[SOURCE PASSAGE start]
Last week I got an email from David Ing asking if the incoherency of my last blog entry was due to the same jet lag that he was experiencing. We had just been in Tokyo for the annual International Society for the Systems Sciences meeting.
I took a look at that entry again and he’s right. (I love it that someone as cool as David is not only reading it but cares enough to critique it!) I wrote about what too many middle schoolers experience and then tried to tack on midlife crisis and every other crisis. What a mess. So here’s a rewrite:
There are times in life when nothing seems right. Early adolescence is one of those times and it’s heartbreaking that we’re putting our kids into systems that make it all worse.
[SOURCE PASSAGE end]
[GIVEN ENTRIES start]
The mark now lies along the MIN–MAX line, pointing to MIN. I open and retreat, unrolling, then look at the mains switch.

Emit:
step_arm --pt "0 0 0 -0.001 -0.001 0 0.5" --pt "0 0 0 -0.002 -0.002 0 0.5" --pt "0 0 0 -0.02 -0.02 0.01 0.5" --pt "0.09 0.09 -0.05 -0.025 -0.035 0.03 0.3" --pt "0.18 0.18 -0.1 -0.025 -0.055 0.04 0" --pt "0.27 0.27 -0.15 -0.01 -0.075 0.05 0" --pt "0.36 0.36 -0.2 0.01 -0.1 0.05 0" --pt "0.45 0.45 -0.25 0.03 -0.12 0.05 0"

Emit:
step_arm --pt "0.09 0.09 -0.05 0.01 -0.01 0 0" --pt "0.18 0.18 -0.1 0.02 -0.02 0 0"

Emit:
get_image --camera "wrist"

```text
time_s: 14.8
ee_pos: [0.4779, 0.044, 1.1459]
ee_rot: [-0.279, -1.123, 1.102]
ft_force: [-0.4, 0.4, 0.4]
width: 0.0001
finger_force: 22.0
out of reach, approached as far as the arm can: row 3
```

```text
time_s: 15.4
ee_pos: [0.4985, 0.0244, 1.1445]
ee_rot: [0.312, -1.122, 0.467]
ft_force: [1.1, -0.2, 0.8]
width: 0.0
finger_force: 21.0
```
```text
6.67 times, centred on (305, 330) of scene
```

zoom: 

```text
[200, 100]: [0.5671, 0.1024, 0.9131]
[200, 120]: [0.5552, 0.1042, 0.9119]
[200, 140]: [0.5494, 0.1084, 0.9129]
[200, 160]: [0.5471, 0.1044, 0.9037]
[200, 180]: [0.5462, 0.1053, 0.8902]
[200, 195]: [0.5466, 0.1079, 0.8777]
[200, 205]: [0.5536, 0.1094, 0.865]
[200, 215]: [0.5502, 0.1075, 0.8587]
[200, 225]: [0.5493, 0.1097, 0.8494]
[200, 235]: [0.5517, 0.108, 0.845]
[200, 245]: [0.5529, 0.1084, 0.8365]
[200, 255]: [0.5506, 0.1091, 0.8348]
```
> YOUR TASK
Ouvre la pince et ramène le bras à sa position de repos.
[GIVEN ENTRIES end]
> YOUR TASK
Extend the source passage, starting right after its last sentence.

> RESULT OF THIS EXERCISE
On Tuesday teacher and blogger Dan Brown in Huffington Post told why New York’s mayor is completely off track in his approach to middle school improvement:
Rather than making school a nurturing and personal experience, kids, as early as kindergarten, are jammed into overcrowded classrooms, denied support services like fundamental skills tutoring, denied much-needed counseling, and are supervised by administrators more worried about test scores than their real needs. It’s no wonder that they “stop doing what you tell them to do,” as the mayor says. Bloomberg is blaming the victims here.
Here are 10 more reasons why middle school kids’ scores drop:
1. Loss of sense of self.
Just when they need people around them who know them, to give them a sense of belonging and connectedness, sixth and seventh graders are put into massive schools, into multiple classes, with teachers who may have over 100 kids/day.
2. Leslie Ritter.
In 1963, when I was happy enough with my saddle shoes, little cotton dress, and new lunchbox, Leslie Ritter showed up for the first day of sixth grade at Berryessa School with ratted, hair-sprayed hair, eye makeup, and pale, almost white lipstick, a tight skirt, and shaved tan legs. Leslie Ritter changed the rules and upped the ante. Life shifted for us all.
3. 8 times 7.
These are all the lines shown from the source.